The Government has at various times granted pecuniary aid to this Society.

In 1848 the Government first gave its attention to the method of aiding stranded vessels by the establishment of stations, furnished with the means of effecting communication between such vessels and the shore. Under the direction of Captain Ottinger, eight stations were erected on the coast of New Jersey, and supplied each with a metal surf-boat, a metal life-car, mortars, rockets, &c.

By 1854 one hundred and thirty-seven life-boats were stationed on the coast, including those belonging to the Humane Society of Massachusetts and the Life-Saving Benevolent Association of New York, a similar body founded in 1849.

Some of the Government Lifeboats were placed in charge of Lighthouse Keepers and officers of Customs, who generally took good care of them, but in a majority of instances they were placed in care of town corporations, which became forgetful of them, or of short-lived benevolent societies, which, expiring, left them to decay, or of private citizens, who became unmindful of their responsibility. The occasion of a wreck would bring one into use, and it would then be put in order, and kept ready for an emergency, but the Government does not appear to have exercised any supervision over the

boats, many of which were lost sight of, others were found in a decaying state, and some were appropriated to private use. One was used by the inhabitants as a public makeshift, being carted about from place to place, and made to do duty as a trough for mixing mortar and a tub for scalding hogs.

In 1853-54 great loss of life took place through the inefficiency of the lifeboat service, and in the latter year an Act of Congress was passed authorizing the appointment of a superintendent for each of the coasts, and a keeper for each station, also the establishment of many additional lifeboat stations; but these were not erected. No provision was made for the employment of crews, the stations being dependent upon volunteers, often difficult to obtain on the sparsely populated coast.

The service remained in this unsatisfactory condition until 1871, when many fatal disasters occurred within the limits of the operations of the service, and the circumstances showed beyond dispute that the loss of life was largely due to the want of proper attention to duty on the part of the officials, and the inefficient condition of the boats and apparatus; this was confirmed by a report from an officer instructed to inspect the stations, and a thorough reorganization of the service was determined upon.

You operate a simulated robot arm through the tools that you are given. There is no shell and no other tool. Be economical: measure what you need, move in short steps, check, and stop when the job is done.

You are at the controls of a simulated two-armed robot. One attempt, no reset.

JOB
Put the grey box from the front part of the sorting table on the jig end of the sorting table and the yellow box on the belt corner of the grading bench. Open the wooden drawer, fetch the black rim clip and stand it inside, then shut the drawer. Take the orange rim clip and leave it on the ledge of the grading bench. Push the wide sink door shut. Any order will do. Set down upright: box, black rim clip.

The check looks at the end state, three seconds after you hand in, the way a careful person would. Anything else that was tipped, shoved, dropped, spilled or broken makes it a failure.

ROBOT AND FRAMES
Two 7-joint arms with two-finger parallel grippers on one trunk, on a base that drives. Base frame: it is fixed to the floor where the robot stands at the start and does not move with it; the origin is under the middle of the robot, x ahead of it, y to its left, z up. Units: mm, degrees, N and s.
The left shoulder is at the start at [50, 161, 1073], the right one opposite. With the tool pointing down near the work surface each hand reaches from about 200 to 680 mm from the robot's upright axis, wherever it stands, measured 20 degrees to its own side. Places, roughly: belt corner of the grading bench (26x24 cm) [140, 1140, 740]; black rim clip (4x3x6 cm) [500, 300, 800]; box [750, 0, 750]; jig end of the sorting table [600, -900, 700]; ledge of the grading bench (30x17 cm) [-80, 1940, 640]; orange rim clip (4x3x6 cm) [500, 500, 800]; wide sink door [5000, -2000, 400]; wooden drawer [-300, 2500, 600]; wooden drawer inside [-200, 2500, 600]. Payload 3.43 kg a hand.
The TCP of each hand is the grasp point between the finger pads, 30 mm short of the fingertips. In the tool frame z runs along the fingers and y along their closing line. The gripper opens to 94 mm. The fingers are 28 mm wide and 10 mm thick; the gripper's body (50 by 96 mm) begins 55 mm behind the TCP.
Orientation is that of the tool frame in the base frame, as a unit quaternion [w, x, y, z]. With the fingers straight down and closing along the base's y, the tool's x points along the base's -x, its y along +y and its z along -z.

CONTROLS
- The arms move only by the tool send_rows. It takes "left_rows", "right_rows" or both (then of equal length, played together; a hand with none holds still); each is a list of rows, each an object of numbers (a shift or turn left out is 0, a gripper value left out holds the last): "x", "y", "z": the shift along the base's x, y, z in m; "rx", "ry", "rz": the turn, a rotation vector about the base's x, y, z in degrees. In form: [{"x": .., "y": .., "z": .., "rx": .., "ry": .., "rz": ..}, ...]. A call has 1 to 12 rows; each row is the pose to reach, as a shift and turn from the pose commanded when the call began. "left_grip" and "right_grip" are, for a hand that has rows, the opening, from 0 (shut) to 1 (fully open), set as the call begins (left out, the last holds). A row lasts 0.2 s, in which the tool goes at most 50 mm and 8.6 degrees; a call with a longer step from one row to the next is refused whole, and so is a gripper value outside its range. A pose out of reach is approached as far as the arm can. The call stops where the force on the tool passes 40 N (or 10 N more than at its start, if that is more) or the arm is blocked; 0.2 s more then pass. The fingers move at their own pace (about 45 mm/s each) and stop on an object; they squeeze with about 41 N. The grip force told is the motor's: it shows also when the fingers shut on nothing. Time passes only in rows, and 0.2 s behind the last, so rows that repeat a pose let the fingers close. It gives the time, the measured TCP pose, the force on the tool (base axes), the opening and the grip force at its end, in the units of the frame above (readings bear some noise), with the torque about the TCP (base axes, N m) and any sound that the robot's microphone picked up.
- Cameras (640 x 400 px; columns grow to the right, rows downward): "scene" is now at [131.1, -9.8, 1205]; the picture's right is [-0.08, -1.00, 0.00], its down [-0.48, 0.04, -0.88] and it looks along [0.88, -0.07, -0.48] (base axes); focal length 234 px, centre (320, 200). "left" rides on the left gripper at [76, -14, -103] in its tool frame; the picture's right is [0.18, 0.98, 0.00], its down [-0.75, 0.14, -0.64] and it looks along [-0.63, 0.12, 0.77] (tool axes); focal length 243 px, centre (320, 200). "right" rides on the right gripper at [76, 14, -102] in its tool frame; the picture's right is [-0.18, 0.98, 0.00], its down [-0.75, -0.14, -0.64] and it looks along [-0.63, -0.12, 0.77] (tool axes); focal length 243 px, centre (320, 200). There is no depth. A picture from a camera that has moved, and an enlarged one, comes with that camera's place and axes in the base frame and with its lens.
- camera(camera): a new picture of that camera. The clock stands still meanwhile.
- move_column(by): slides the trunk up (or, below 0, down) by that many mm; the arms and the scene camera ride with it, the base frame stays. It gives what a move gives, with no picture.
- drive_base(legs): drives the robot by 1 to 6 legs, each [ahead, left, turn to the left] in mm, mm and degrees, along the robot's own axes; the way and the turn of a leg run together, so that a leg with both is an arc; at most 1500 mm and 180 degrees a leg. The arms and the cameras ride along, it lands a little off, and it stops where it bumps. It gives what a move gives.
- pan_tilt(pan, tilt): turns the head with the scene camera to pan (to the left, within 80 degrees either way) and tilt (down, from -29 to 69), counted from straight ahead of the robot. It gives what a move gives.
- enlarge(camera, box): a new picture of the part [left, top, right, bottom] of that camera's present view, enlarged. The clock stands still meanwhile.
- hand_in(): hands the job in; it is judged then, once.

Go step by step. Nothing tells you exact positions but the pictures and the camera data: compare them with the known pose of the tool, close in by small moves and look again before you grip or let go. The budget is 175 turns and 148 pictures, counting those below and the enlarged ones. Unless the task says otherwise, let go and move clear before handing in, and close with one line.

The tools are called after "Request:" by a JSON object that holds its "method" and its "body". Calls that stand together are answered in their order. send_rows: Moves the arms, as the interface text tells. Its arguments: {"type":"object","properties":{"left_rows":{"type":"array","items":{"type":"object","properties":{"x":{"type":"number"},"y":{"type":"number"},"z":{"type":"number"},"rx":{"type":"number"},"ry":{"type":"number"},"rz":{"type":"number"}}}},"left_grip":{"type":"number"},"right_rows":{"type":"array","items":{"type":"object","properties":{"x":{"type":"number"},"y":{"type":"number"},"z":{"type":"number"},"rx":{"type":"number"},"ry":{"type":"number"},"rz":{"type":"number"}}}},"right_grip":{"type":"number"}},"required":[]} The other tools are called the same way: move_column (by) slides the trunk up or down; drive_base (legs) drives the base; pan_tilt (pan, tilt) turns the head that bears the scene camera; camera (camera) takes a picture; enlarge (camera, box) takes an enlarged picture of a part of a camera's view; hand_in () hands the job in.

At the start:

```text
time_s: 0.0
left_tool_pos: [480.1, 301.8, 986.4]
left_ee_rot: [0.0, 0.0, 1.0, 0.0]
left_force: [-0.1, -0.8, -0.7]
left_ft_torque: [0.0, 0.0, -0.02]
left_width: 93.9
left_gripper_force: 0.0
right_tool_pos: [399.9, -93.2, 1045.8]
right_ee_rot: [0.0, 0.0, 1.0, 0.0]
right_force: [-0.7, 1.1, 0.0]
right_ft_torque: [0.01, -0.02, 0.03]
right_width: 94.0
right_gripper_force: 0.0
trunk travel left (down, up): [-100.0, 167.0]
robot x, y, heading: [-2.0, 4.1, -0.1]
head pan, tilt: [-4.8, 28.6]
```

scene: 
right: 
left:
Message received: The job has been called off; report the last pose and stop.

The removal of incapable and inefficient officers, and the substitution of suitable men; the repair of the stations, and their equipments; the employment of selected crews at nearly all the stations, and the promulgation of a series of instructions, specifically setting forth the duties required of officers and men, were the first steps taken in order that the service might be placed upon as efficient a footing as possible for the approaching winter's work. Measures were also taken for the establishment of as many additional stations as were necessary to bring them within about three miles of each other, where natural obstacles did not prevent, with a view

of enabling each to summon, by process of signalling, its neighbours to its assistance when needed.

The stations of Life-Saving Service are divided into three classes. The first class are intended for exposed localities, destitute of inhabitants, where crews to render assistance in rescuing the shipwrecked cannot readily be collected, and where the means of sheltering and succouring the latter are not at hand, and also for flat beaches with outlying bars.

These stations are about 42 feet in length, and 18 feet in width, with a lower and upper storey, each divided into two rooms. One of the rooms below is appropriated to the proper arrangement of the boats, wagon, surf-car and other heavy apparatus; and the other is plainly furnished as a mess-room for the crew.

One of the rooms above is intended for the storage of the lighter portion of the apparatus, and the other is provided with a number of cot beds and suitable bedding.

This class of stations is established upon a portion of the Atlantic coast, and upon the Lake and Pacific coasts at a few points where such protection seems requisite.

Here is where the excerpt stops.